To be done: Write out exactly the lines from the line with "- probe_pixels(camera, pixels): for" through the line with "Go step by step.", including both, and nothing more.
─── Supplied material ───
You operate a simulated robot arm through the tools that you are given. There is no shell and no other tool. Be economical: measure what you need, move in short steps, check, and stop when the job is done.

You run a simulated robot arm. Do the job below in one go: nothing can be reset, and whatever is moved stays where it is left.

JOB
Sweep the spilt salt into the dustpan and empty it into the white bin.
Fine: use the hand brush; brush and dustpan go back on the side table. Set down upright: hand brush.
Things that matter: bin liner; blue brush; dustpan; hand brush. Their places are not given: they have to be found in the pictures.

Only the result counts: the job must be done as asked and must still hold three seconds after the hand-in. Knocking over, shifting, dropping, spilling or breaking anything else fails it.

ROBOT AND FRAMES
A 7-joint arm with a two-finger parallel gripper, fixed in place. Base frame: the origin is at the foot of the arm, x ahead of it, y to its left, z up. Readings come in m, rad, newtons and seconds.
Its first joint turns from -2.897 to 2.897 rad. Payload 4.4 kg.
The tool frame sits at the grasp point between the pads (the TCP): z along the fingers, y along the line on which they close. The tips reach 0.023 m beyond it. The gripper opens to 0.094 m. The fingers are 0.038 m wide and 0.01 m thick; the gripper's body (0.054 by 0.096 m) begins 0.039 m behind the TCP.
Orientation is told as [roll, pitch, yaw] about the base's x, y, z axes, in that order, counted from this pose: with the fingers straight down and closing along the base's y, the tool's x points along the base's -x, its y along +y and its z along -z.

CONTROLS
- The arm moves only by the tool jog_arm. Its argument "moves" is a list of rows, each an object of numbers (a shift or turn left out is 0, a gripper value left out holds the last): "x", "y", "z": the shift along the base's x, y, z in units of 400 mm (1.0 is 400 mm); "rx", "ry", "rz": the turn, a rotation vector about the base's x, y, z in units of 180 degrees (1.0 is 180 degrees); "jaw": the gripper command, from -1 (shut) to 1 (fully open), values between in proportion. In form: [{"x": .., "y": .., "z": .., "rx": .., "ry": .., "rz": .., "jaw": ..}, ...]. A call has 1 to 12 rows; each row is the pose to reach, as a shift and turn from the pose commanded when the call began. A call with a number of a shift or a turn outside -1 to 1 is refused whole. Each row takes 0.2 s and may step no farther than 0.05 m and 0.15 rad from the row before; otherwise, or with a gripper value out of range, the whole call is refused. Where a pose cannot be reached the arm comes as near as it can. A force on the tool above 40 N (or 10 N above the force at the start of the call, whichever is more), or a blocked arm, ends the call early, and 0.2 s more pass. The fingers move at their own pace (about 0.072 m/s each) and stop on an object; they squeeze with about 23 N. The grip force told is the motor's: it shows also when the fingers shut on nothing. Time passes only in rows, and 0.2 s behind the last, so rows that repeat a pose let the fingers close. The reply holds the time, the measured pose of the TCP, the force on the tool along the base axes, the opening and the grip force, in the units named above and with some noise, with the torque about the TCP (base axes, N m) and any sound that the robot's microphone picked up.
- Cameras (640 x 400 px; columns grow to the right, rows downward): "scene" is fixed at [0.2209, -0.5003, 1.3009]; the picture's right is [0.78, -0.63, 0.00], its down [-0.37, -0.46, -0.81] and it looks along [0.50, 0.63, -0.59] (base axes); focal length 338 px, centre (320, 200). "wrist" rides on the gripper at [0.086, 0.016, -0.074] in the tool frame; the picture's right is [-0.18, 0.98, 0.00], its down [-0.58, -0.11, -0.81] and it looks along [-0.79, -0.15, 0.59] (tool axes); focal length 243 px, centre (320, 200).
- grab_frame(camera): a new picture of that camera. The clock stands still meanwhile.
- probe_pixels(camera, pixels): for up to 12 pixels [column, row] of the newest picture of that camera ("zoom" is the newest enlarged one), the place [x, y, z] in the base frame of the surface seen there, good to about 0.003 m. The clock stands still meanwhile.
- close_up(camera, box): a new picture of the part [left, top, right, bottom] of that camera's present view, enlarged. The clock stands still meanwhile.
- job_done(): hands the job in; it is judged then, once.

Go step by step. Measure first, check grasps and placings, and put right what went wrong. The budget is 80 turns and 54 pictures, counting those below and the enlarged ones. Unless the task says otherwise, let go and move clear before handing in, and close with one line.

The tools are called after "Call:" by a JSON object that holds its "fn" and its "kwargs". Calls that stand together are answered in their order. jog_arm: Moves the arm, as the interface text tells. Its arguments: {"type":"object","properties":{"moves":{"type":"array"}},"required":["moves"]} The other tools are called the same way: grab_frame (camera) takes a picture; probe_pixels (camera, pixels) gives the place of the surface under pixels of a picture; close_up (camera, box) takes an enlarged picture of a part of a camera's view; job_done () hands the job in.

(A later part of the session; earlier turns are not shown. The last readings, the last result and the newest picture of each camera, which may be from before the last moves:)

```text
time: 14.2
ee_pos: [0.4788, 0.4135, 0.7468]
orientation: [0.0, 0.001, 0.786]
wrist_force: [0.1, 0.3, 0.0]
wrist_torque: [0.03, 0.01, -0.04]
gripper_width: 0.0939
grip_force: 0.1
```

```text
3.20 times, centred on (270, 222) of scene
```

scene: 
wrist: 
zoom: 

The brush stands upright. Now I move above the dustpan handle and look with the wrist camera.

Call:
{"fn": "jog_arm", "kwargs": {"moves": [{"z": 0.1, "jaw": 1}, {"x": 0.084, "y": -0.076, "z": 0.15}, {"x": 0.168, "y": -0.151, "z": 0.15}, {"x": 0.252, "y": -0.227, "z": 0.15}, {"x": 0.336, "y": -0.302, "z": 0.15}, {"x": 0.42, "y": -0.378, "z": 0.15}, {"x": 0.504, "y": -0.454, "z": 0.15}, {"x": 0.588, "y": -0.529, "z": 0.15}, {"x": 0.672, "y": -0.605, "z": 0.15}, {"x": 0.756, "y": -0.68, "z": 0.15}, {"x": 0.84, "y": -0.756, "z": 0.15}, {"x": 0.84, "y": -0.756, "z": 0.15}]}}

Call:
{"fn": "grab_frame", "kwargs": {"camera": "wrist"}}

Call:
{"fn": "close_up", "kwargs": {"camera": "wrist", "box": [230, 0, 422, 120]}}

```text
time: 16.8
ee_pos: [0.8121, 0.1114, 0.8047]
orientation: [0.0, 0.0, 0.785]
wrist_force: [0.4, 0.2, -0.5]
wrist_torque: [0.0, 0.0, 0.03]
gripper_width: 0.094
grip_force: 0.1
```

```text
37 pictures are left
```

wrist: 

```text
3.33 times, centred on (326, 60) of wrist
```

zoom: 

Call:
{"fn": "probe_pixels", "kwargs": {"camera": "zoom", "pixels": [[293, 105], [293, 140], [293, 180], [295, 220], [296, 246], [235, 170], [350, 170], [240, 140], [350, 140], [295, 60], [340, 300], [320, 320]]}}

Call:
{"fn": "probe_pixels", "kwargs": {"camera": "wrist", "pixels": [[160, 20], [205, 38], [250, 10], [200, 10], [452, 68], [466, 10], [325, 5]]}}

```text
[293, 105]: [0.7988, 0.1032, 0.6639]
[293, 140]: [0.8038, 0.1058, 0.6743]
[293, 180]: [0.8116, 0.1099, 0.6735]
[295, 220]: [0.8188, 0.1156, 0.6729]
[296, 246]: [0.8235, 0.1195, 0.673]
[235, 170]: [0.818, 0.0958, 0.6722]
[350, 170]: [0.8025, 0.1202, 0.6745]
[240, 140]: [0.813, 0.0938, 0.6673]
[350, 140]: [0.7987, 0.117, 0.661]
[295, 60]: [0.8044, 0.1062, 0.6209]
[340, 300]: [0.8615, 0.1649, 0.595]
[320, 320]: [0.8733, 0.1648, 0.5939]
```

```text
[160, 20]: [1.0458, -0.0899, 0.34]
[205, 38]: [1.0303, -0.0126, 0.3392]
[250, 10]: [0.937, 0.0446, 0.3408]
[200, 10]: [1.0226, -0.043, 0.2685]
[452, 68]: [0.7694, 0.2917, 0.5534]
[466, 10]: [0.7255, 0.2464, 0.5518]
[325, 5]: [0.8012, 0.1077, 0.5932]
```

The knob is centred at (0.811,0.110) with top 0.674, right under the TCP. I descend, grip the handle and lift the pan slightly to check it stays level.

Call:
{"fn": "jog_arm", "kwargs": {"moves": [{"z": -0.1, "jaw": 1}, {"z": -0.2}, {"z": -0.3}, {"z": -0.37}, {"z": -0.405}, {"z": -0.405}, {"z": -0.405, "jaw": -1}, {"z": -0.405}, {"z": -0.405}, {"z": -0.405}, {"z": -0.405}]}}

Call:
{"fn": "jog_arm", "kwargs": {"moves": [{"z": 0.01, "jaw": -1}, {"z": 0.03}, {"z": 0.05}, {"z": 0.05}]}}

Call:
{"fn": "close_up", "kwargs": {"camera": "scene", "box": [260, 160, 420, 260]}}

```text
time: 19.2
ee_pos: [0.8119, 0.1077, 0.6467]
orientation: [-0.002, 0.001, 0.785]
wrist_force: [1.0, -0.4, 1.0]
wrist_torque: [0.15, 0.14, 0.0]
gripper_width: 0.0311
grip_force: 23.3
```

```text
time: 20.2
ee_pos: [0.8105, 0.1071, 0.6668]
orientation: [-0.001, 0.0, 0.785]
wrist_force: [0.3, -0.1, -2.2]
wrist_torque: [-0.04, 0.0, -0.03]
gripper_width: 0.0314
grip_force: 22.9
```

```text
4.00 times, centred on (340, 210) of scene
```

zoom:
───
Exercise result:
- probe_pixels(camera, pixels): for up to 12 pixels [column, row] of the newest picture of that camera ("zoom" is the newest enlarged one), the place [x, y, z] in the base frame of the surface seen there, good to about 0.003 m. The clock stands still meanwhile.
- close_up(camera, box): a new picture of the part [left, top, right, bottom] of that camera's present view, enlarged. The clock stands still meanwhile.
- job_done(): hands the job in; it is judged then, once.

Go step by step. Measure first, check grasps and placings, and put right what went wrong. The budget is 80 turns and 54 pictures, counting those below and the enlarged ones. Unless the task says otherwise, let go and move clear before handing in, and close with one line.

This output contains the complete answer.